One of my favorite ones was the story of Tấm and Cám, a Vietnamese version of the more European Cinderella. It was a really interesting retelling, especially with Triangles’ art behind it. The story surrounds a young girl whose father passes away and leaves her in the care of her stepmother who hates her. The stepmother makes her into a maid and tries her best to steal every ounce of happiness from her, even making her eat her talking fish friend. As with many Cinderella stories, it moves onto a ball where the spirit of her magical fish friend grants her an awesome outfit which gets the attention of the Prince. Why I think it works is not only that we are seeing the Vietnamese version being told considering their heritage, but also it is being told while the frame narrative is telling the story of Tiến going to a school dance and struggling with what he’s going to wear and whether or not he will be able to dance with his crush. It fits in multiple ways.

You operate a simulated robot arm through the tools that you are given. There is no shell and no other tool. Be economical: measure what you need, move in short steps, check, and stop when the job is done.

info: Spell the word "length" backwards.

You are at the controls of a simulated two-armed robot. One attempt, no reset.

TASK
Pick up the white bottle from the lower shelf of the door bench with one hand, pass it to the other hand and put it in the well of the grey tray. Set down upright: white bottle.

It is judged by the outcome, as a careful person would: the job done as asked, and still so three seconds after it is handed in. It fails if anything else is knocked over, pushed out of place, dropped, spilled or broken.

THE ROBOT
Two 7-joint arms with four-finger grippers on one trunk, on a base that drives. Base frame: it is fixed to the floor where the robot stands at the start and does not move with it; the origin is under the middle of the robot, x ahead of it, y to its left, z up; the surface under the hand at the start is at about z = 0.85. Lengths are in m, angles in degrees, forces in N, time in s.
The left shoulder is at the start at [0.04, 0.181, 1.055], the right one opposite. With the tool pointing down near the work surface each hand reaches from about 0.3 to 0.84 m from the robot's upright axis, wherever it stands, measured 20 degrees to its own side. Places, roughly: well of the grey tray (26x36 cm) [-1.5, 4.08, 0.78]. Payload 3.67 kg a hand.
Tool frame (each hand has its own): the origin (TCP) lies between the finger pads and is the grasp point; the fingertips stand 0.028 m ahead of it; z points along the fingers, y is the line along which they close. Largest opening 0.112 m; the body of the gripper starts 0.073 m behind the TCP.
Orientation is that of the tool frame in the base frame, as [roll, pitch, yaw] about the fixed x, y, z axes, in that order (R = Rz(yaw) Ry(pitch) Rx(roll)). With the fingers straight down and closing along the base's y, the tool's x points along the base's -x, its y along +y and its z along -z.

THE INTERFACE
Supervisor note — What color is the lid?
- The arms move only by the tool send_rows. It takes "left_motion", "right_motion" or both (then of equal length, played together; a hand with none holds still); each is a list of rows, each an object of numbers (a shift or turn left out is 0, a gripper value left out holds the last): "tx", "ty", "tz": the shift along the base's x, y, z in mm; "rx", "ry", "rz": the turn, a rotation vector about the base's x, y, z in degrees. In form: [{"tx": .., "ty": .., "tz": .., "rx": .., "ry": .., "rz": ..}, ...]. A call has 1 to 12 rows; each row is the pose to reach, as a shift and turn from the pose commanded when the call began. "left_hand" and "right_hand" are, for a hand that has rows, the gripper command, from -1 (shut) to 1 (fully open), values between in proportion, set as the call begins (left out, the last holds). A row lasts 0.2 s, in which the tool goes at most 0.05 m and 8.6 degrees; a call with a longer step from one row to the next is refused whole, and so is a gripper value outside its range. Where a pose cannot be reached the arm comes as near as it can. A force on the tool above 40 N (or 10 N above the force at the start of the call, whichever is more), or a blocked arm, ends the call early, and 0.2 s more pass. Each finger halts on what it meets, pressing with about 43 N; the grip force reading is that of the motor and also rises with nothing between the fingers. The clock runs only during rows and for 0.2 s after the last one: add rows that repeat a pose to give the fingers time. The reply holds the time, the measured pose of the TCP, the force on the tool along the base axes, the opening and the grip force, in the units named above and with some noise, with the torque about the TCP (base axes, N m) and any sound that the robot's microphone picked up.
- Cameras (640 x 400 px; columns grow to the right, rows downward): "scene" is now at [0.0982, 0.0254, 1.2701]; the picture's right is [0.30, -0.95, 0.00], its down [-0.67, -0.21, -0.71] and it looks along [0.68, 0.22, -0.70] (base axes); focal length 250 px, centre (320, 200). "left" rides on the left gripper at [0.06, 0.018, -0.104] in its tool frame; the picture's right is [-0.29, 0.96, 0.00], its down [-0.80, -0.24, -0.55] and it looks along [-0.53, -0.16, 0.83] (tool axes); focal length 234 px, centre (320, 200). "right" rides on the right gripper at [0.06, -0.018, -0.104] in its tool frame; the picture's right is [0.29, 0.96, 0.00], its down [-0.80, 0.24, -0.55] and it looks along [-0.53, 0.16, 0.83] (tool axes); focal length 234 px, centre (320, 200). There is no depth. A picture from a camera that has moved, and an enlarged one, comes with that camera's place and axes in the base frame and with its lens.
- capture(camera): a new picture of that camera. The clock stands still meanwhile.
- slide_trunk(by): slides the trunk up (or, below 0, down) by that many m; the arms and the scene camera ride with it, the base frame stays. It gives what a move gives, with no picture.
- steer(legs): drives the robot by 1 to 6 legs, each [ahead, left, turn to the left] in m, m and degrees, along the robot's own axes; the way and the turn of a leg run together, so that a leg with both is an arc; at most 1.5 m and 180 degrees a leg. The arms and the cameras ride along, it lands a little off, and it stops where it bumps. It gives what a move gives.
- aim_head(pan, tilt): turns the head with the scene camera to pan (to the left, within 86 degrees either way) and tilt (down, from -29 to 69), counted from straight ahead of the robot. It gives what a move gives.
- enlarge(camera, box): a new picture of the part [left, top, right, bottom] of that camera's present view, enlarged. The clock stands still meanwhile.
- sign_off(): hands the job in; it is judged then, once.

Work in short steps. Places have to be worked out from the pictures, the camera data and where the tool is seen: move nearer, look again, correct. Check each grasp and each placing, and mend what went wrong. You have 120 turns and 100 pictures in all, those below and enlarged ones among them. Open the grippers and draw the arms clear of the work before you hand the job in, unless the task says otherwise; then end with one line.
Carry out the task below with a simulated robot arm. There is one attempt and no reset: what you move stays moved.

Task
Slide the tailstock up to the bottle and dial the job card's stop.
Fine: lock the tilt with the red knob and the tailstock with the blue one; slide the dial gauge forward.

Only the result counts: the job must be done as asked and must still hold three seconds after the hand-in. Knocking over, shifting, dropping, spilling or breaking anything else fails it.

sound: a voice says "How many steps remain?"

One of the other fairy tales featured in The Magic Fish is a retelling of The Little Mermaid. Only, this one is a version of the Hans Christian Anderson story. This one is more dark and serious than what we’re used to with the Disney version, but I love it. It is the last fairy tale told in the novel and helps wrap up the story of Tiến and his mother in a satisfactory way by Tiến’s mother changing the ending of the story to have the mermaid fall in love with a woman in the theater. I think the story overall matches the frame narrative pretty well considering that the mermaid is mute when she comes to the above world, her feet causing her a lot of pain, but still she tries as hard as she can to win the love of the Prince. To me, this mirror’s an immigrant story, with a language barrier and the need to work even through the toughest struggles. I love that Trungles crafted his retelling to culminate in Tiến being finally accepted and understood by his mother.